Depending on how you feel about rappers in their late forties/early fifties who aren’t married to Beyonce, the unveiling of new albums from MC Eiht, Kool G Rap and KRS-One is either the best thing since ‘The Wop’ or further reason to ignore any hip-hop not made by guys with colourful hair and leggings. I always approach these projects with caution, as it’s more important than ever not to let the weight of great expectations sully something which might have been otherwise enjoyable on its own merits.

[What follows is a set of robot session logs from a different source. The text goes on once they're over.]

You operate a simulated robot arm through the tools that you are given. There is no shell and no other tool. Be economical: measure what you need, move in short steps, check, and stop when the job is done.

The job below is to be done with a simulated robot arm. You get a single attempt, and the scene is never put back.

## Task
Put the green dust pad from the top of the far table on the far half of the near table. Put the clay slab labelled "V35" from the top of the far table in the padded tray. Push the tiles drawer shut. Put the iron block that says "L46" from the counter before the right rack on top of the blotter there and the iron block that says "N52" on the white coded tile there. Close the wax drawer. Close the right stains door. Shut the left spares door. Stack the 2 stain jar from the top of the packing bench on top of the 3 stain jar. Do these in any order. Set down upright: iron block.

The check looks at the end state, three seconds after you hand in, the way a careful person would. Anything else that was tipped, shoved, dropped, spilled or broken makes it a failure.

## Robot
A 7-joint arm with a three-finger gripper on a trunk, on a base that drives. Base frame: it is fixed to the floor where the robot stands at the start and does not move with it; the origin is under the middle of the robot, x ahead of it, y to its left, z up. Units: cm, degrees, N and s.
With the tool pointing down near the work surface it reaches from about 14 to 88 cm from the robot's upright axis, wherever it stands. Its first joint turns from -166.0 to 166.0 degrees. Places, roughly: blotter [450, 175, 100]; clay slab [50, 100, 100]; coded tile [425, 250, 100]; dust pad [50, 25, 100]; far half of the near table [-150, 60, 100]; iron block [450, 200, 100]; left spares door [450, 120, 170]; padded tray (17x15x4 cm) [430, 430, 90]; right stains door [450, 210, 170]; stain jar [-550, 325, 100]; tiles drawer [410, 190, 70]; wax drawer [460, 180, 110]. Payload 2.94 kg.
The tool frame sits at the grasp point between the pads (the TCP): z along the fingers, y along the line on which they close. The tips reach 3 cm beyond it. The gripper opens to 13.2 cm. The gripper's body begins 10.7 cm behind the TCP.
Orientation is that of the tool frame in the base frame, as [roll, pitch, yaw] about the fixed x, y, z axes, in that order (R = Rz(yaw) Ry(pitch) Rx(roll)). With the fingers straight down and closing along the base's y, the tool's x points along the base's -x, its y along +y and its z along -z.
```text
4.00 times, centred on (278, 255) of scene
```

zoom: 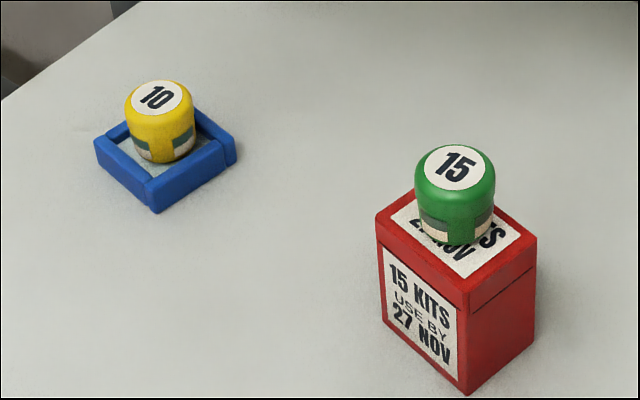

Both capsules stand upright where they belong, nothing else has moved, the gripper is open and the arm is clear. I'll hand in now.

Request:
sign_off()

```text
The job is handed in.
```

Former Compton’s Most Wanted frontman MC Eiht’s Which Way Iz West was announced almost seven years ago, and is about to be released on DJ Premier’s Year Round Records label. Mean Joe Preem provides three beats and some scratches, with Brenk Sinatra handling the rest. The guest list is a solid line-up of experienced Class of ’94 LA rap types, plus the legendary Big Mike from the Convicts and the Geto Boys, who is back in action after serving some time for burning down a Rap-A-Lot recording studio (!?). Brenk is the real star of the show here, delivering a rich selection of tracks which combine classic West Coast sensibilities with modern techniques, best demonstrated on ‘Compton Zoo’ and ‘Gangsta, Gangsta’ (which can be most accurately described as how pre-The Chronic Compton rap would have sounded like if they’d be listening to Roy Ayers instead of Zapp).

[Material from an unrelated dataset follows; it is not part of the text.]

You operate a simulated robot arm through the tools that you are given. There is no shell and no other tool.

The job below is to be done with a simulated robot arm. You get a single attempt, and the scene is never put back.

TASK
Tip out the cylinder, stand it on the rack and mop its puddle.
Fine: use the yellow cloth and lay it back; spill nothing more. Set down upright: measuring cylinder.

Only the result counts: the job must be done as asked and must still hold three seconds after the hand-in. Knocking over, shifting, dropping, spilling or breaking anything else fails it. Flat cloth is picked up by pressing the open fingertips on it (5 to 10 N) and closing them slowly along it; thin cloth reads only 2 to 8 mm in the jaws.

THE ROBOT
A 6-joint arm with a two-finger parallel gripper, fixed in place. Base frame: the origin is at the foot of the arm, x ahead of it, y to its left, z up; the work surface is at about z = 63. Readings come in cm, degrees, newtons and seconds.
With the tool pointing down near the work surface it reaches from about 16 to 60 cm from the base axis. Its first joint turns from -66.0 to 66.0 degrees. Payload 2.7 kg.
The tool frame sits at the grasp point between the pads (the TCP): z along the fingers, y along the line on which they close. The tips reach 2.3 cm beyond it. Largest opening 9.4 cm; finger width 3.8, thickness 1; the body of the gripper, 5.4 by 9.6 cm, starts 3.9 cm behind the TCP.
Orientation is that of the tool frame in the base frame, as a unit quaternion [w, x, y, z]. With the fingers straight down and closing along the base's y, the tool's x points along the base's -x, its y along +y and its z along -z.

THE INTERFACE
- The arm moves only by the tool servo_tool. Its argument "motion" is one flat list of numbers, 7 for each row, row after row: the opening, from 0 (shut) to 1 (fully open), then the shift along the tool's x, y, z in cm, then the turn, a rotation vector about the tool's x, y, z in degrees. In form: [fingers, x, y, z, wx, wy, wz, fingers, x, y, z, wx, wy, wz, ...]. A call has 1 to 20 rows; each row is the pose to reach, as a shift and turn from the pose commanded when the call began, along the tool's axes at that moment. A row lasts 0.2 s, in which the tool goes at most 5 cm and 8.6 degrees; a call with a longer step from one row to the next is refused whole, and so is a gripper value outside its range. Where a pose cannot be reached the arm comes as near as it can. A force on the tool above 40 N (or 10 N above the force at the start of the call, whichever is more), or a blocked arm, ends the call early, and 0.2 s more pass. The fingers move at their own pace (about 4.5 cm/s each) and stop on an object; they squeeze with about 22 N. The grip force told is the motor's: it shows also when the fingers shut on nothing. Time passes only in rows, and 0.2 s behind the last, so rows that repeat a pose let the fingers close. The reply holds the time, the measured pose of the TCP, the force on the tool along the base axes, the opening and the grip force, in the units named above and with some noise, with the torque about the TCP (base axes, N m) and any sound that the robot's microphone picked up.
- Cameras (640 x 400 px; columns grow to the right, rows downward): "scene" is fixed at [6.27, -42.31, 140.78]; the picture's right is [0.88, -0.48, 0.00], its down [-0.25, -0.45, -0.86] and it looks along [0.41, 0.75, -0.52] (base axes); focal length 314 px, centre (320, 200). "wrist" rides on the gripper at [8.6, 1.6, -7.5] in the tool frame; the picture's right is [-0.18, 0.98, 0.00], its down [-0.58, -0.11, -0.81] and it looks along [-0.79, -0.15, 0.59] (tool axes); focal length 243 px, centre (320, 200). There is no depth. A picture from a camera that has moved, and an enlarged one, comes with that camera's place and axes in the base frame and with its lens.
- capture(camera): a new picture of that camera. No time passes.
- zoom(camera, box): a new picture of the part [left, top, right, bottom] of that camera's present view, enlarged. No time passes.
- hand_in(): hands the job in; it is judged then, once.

Eiht himself never sounds particular enthused about the whole thing, although to be fair much of his vocal appeal has been tied to his detached delivery itself and it could be argued that he ran out of things to rap about once he and Quik mended their differences. Premier’s contributions are enjoyable enough, as he puts a slight L.A. twist on his usual sparse sound (‘4 Tha OG’z’ being the star of the trio), but it’s Brenk Sinatra’s finest moments which lift this from the level of merely adequate to *Larry David voice* pretty, pretty, pretty good.
Kool G Rap, who I consider to be the greatest MC in the history of rap music and who gave the likes of Nas and Big L a solid foundation to build from, hasn’t released a solo album since 2012 but stays dropping guest spots. For Return of the Don he’s made the wise decision to hand over musical duties to MoSS for the entire LP, which gives it a nice and consistent feel throughout in much the same way that G’s working with Sir Jinx gave Live and Let Die such a distinctive texture. What’s surprising is how heavily the songs lean on guest spots, with only two of the eleven tracks showcasing KGR minus any assists.
It’s unclear whether G Rap simply enjoys the spirit of healthy competition that sharing microphone time can often spark, as no one wants to let another dude get the better of them on their own album, or if it’s a more cynical technique to grab the attention of the fans of the respective cameo artists. I’ll hedge my bets here and assume it’s a little bit of both. The good news is that the mix of old and new blood has invigorated the Kool Genius of Rap somewhat, as he delivers some of his wittiest punchlines in years.
So the music is good and G is in fine form (especially for someone who’s been rapping professionally for over thirty years), but the excessive door list kills the momentum. Some of the guests hand in quality work, but it doesn’t take long before I resented them cock-blocking G Rap’s air time and just wanted to hear more of G and MoSS work their magic like on ‘Return of the Don’ and ‘Time’s Up.’ This is an album which can be rewarding for the G Rap faithful, but only if they’re patient enough to sit through the gatecrashers.
KRS-One hasn’t slowed down at all since he brought a new style of rhyming to the fore with 1987’s Criminal Minded, still managing to crank out a new album every couple years with his latest bunch of cult members/weed carriers. Either through choice or necessity, the quality of his beats over the past decade or so have been a major stumbling block for me, as are the almost universally bad guest features from whoever Kris has enlisted to carry his bags that particular month.
I struggled to make it through The World Is MIND for the exact reasons listed above, although I did manage to last until the end of ‘Out For Fame’ once I realised it was a remake of his 1995 song of the same name but with a new second verse and a different beat, which can be added to the quaint trend of rappers remaking their own songs in the hopes of cashing in on good old fashioned nostalgia. I don’t ever see a future where KRS-One will be bad at rapping, but it’s been so long since he’s been able to capture my imagination with a good song that it’s too much like hard work seeking out the bright spots. There’s also an unfortunate moment where he remembers fallen hip-hop greats on ‘Hip Hop Speaks From Heaven’ and mentions Beastie Boy King Ad-Rock instead of MCA.
While none of these albums are essential, thanks to the magic of the internets you can just buy the good songs and forget about the rest, which means that I’ll never have to experience the buyer’s remorse I felt after dropping $20 on the Arabian Prince album the same day I copped The D.O.C.’s excellent No One Can Do It Better.